Given passage>
————

Mengenang dan mengenal Kartini dalam
kumpulan surat-suratnya. Mencoba memahami kata Minazh-Zhulumaati
ilan-Nuur yang merupakan inti dari dakwah Islam yang artinya: membawa
manusia dari kegelapan (jahiliyyah atau kebodohan) ke tempat yang terang
benderang (petunjuk, hidayah atau kebenaran).
_Menuliskan kembali hasil pembacaan pendek
terkait dengan jejak keislaman Kartini dari berberapa sumber_
Raden Adjeng Kartini |
Dalam suratnya kepada Stella Zihandelaar
bertanggal 6 November 1899, RA Kartini menulis;_*
"Mengenai agamaku, Islam, aku harus
menceritakan apa? Islam melarang umatnya mendiskusikan ajaran agamanya dengan
umat lain. Lagi pula, aku beragama Islam karena nenek moyangku Islam. Bagaimana
aku dapat mencintai agamaku, jika aku tidak mengerti dan tidak boleh
memahaminya?"
"Alquran terlalu suci; tidak boleh
diterjemahkan ke dalam bahasa apa pun, agar bisa dipahami setiap Muslim. Di
sini tidak ada orang yang mengerti Bahasa Arab. Di sini, orang belajar Alquran
tapi tidak memahami apa yang dibaca".
"Aku pikir, adalah gila orang diajar
membaca tapi tidak diajar makna yang dibaca. Itu sama halnya engkau menyuruh
aku menghafal Bahasa Inggris, tapi tidak memberi artinya".
"Aku pikir, tidak jadi orang soleh
pun tidak apa-apa asalkan jadi orang baik hati. Bukankah begitu Stella?"
RA Kartini melanjutkan curhat-nya, tapi
kali ini dalam surat bertanggal 15 Agustus 1902 yang dikirim ke Ny Abendanon._*
"Dan waktu itu aku tidak mau lagi
melakukan hal-hal yang tidak tahu apa perlu dan manfaatnya. Aku tidak mau lagi
membaca Alquran, belajar menghafal perumpamaan-perumpamaan dengan bahasa asing
yang tidak aku mengerti artinya".

————

Data block>

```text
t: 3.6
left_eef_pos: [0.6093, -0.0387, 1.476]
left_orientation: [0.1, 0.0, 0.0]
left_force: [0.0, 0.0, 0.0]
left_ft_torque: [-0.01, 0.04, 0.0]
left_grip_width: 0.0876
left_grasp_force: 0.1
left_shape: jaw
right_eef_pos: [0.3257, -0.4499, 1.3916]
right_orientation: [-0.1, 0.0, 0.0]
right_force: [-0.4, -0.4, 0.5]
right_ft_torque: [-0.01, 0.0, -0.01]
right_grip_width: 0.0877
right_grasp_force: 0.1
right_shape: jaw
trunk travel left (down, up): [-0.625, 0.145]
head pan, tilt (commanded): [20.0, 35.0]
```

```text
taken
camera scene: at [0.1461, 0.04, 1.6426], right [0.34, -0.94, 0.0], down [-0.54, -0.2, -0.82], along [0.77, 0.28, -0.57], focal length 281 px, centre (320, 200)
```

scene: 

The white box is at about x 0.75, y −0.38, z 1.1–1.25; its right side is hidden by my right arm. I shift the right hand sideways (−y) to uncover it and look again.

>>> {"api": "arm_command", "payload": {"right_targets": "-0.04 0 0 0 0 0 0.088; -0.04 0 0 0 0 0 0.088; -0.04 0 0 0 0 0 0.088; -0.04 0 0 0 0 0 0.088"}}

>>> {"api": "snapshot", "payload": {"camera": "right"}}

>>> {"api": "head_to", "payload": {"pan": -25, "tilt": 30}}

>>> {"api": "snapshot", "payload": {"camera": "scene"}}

————

Jobs>
**A.** Take the given passage and repeat only what runs from "Mengenang dan mengenal" through "hidayah atau kebenaran).".
**B.** Supply the part of the given passage that comes after its last sentence.

Set of answers>
**A.**
Mengenang dan mengenal Kartini dalam
kumpulan surat-suratnya. Mencoba memahami kata Minazh-Zhulumaati
ilan-Nuur yang merupakan inti dari dakwah Islam yang artinya: membawa
manusia dari kegelapan (jahiliyyah atau kebodohan) ke tempat yang terang
benderang (petunjuk, hidayah atau kebenaran).

**B.**
"Jangan-jangan, guruku pun tidak
mengerti artinya. Katakanlah kepada aku apa artinya, nanti aku akan mempelajari
apa saja. Aku berdosa. Kitab ini teralu suci, sehingga kami tidak boleh
mengerti apa artinya".
Nyonya Fadhila Sholeh, cucu Kyai Sholeh
Darat, menceritakan pertemuan RA. Kartini dengan Kyai Sholeh bin Umar dari
Darat, Semarang — lebih dikenal dengan sebutan Kyai Sholeh Darat dan menuliskan
kisah tsb sbb:
Takdir, menurut Ny Fadihila Sholeh,
mempertemukan Kartini dengan Kyai Sholel Darat. Pertemuan terjadi dalam acara
pengajian di rumah Bupati Demak Pangeran Ario Hadiningrat, yang juga pamannya.
Kyai Sholeh Darat memberikan ceramah
tentang tafsir Al-Fatihah. Kartini tertegun. Sepanjang pengajian, Kartini
seakan tak sempat memalingkan mata dari sosok Kyai Sholeh Darat, dan telinganya
menangkap kata demi kata yang disampaikan sang penceramah.
Ini bisa dipahami karena selama ini
Kartini hanya tahu membaca Al Fatihah, tanpa pernah tahu makna ayat-ayat itu.
Setelah pengajian, Kartini mendesak
pamannya untuk menemaninya menemui Kyai Sholeh Darat. Sang paman tak bisa
mengelak, karena Kartini merengek-rengek seperti anak kecil. Berikut dialog
Kartini-Kyai Sholeh.
“Kyai, perkenankan saya bertanya bagaimana
hukumnya apabila seorang berilmu menyembunyikan ilmunya?” Kartini membuka
dialog.
Kyai Sholeh tertegun, tapi tak lama.
“Mengapa Raden Ajeng bertanya demikian?” Kyai Sholeh balik bertanya.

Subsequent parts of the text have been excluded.